The prime lending rate that the banks charge consumers will now rise to 10,5%, so expect to pay more on your bond, vehicle financing, credit cards and any other debt you carry.
Kganyago said that recent volatility of the rand, rising inflation and food prices accelerating faster than previously expected were among the key drivers of the Monetary Policy Committee’s (MPC’s) decision to once again hike interest rates.
The latest increase follows a 50 basis points hike in January this year.
Absa senior economist Jacques du Toit said interest rates have increased by a cumulative 200 basis points since early 2014 and have since returned to levels last seen at the beginning of 2010.
“The latest interest rate hike came against the background of continued upward pressure on inflation as a result of trends in and the outlook for major inflation drivers, such as the exchange rate, food prices, electricity tariffs, and oil and fuel prices,” he said.
Further hikes are expected for the rest of the year, which du Toit said would mean that debt repayments will increase “contributing to additional financial strain on consumers”.
“Banks are to continue to monitor economic and consumer-related trends regarding their risk appetite and lending criteria.”
Pam Golding CEO Dr Andrew Golding said that the additional hike so close to January’s increase was unfortunate.

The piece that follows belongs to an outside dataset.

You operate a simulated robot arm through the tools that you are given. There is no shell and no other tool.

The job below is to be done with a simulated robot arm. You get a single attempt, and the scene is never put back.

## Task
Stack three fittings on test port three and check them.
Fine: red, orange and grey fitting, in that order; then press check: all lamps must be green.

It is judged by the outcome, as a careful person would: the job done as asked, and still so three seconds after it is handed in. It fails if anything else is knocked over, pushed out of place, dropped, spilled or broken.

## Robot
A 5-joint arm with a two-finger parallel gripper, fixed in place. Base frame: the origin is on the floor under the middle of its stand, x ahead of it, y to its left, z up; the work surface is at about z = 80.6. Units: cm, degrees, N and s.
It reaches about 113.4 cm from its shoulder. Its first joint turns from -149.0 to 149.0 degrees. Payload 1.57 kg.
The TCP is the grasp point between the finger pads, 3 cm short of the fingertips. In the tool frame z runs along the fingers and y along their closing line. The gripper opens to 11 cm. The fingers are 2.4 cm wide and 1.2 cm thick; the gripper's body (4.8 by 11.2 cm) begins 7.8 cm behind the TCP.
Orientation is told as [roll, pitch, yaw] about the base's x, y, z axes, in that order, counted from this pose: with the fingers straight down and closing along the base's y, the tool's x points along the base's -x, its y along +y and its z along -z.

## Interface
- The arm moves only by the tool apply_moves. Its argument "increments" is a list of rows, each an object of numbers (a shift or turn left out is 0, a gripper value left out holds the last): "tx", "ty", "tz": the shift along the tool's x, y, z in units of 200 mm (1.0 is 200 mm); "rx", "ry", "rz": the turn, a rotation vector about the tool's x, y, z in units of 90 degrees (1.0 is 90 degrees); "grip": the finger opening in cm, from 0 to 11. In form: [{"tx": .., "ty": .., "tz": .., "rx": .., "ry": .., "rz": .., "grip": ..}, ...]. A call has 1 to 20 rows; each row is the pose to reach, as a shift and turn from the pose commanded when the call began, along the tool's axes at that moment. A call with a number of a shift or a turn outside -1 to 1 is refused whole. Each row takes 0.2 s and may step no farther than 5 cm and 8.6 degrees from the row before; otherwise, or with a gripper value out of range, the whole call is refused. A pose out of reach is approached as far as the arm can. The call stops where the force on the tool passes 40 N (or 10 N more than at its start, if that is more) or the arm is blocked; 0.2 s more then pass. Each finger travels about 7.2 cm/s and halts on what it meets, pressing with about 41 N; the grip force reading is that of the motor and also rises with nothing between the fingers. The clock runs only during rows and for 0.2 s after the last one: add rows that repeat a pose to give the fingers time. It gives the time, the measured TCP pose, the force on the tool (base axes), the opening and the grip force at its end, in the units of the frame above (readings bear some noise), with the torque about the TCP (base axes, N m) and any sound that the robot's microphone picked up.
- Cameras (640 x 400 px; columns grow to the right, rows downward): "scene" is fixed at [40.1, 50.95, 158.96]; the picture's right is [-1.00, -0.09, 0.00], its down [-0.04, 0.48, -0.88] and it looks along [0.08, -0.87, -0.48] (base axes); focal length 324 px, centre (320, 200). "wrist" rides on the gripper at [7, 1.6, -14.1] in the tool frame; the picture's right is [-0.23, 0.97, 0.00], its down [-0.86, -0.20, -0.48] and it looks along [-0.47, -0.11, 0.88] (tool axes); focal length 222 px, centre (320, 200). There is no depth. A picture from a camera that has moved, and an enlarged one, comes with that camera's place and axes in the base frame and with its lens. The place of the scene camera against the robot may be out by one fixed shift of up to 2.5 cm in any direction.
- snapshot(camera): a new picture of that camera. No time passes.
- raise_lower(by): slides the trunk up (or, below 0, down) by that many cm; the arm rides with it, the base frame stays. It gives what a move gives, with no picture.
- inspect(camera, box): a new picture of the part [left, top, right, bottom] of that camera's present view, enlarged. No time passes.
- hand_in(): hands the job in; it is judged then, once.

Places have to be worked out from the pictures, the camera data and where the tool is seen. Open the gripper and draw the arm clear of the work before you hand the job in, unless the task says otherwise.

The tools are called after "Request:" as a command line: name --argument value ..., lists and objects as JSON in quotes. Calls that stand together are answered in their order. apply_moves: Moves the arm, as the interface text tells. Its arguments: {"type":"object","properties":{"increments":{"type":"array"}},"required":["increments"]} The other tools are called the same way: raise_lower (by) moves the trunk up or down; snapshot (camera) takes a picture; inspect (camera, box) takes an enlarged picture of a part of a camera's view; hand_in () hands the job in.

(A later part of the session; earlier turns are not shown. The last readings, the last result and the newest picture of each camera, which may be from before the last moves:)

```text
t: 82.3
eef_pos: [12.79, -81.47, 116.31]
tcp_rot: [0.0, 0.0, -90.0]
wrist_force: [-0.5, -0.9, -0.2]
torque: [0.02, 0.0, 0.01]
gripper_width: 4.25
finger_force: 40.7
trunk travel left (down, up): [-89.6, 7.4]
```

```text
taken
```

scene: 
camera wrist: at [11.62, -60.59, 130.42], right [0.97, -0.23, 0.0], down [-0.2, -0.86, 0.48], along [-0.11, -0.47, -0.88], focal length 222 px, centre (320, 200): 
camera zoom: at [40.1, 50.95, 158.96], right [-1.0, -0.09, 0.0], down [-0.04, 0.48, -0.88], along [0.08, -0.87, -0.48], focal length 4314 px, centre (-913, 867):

“We had hoped that the repo rate would remain stable following the good news that the rand had strengthened since the last MPC meeting and South Africa’s fiscal policy has tightened, taking some pressure off monetary policy. Coupled with this, on the global front the Federal Reserve Bank is not hiking rates as aggressively as initially anticipated and the European Central Bank continues to ease monetary policy,” he said.
“Although we are currently in an upward repo rate cycle, interest rates are still not near the highs experienced in 2008 and are not expected to increase significantly during the year. So although housing activity in South Africa has slowed along with house price growth, the demand for homes remains strong and the market retains its resilience.”
The Sarb expects inflation to average 6,6% this year.